_SELECTED TEXT_
┌──

A toxic relationship will take away your happiness, save yourself!
Everyone loves being in happy, loving, and nurturing relationships. Who wouldn’t? Imagine being in a romantic partnership with someone you love more than anyone else in the world. You get to spend as much time with one another as you want. You get to be physically intimate with each other. And you are always learning and growing as individuals alongside each other. You get to spend your entire lives together, and despite all the hardships, you always think that your love is going to be strong enough to face anything that gets thrown your way.
However, there is no discarding the fact that there just some relationships that fail to hit the mark. These are the ones that leave the people who are in them a lot worse off than they were before they got together. In these kinds of relationships, happiness, joy, and fulfilment can be hard to find. It can be a struggle to actually sustain these relationships because of how dysfunctional they are. And the worst part, these relationships can take a heavy toll on peoples’ mental health.

└──

_SOURCE DATA_
┌──

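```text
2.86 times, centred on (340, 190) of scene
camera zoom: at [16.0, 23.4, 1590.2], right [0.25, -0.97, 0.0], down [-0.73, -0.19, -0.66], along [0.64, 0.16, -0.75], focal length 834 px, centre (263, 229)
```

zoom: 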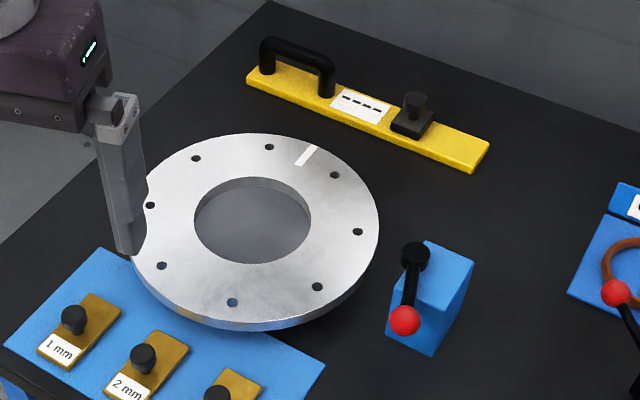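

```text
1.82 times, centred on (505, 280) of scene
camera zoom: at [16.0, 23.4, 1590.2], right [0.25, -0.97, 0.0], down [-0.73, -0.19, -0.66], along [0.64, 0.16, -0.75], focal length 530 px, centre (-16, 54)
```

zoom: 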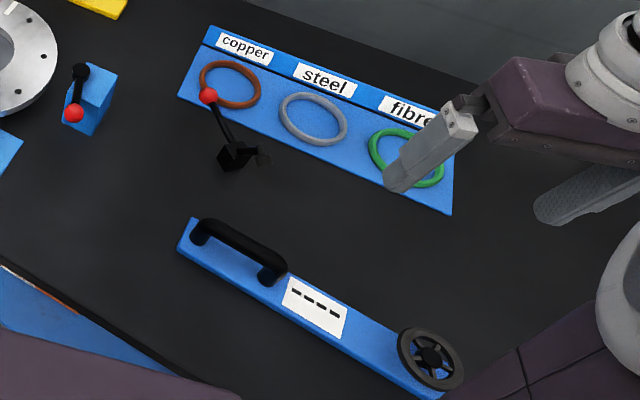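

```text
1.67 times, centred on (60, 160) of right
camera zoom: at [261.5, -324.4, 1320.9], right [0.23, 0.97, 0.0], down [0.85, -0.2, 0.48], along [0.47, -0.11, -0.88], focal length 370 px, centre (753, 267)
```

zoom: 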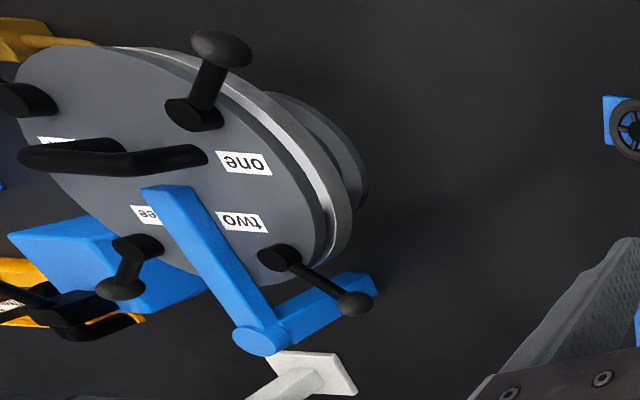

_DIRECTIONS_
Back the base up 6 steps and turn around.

└──

_DIRECTIONS_
**a)** What does the selected text say from "A toxic relationship" through "thrown your way."? Give the exact wording.
**b)** Pick up the selected text at the point where it stops and go on.

_RESPONSE LIST_
**a)**
A toxic relationship will take away your happiness, save yourself!
Everyone loves being in happy, loving, and nurturing relationships. Who wouldn’t? Imagine being in a romantic partnership with someone you love more than anyone else in the world. You get to spend as much time with one another as you want. You get to be physically intimate with each other. And you are always learning and growing as individuals alongside each other. You get to spend your entire lives together, and despite all the hardships, you always think that your love is going to be strong enough to face anything that gets thrown your way.

**b)**
In an ideal relationship, the parties involved are always going to be able to count on one another. There is always going to be a level of trust and reliability there for the other to deliver. It’s like an equal exchange. Both parties are trying to prop the other up the best way that they can. This is always the ideal kind of partnership; one akin to a well-oiled machine made up of various parts that are working together toward a single goal. However, there are also the kinds of relationships that don’t function so well. There is a substantial imbalance that is present and it can cause some trouble. This imbalance stems from one person’s overindulgence and neediness in the relationship; it stems from one person’s codependence and so the partner has to end up overcompensating in some shape or form. If you find that you are the one who is always overcompensating in the relationship, you have to be careful that the gravity of your situation isn’t taking its mental toll on you. You don’t want to have this relationship burning you out physically and emotionally. You don’t want to develop any resentment or ill feelings towards your partner because of this imbalance.
But then again, the signs are there. And you need to make a change if you genuinely still care about yourself and your relationship. So how do you know when things are getting a little too toxic and destructive? Well, there are a few things that you can keep an eye out for.
1. You always feel tired in the relationship.
You feel exhausted because you are always the one who is putting in the work in the relationship. You are the one who is investing all of the efforts into keeping this relationship afloat. You are also the one who is having to compensate for your partner’s lack of effort.
2. You aren’t excited at the thought of spending time with each other.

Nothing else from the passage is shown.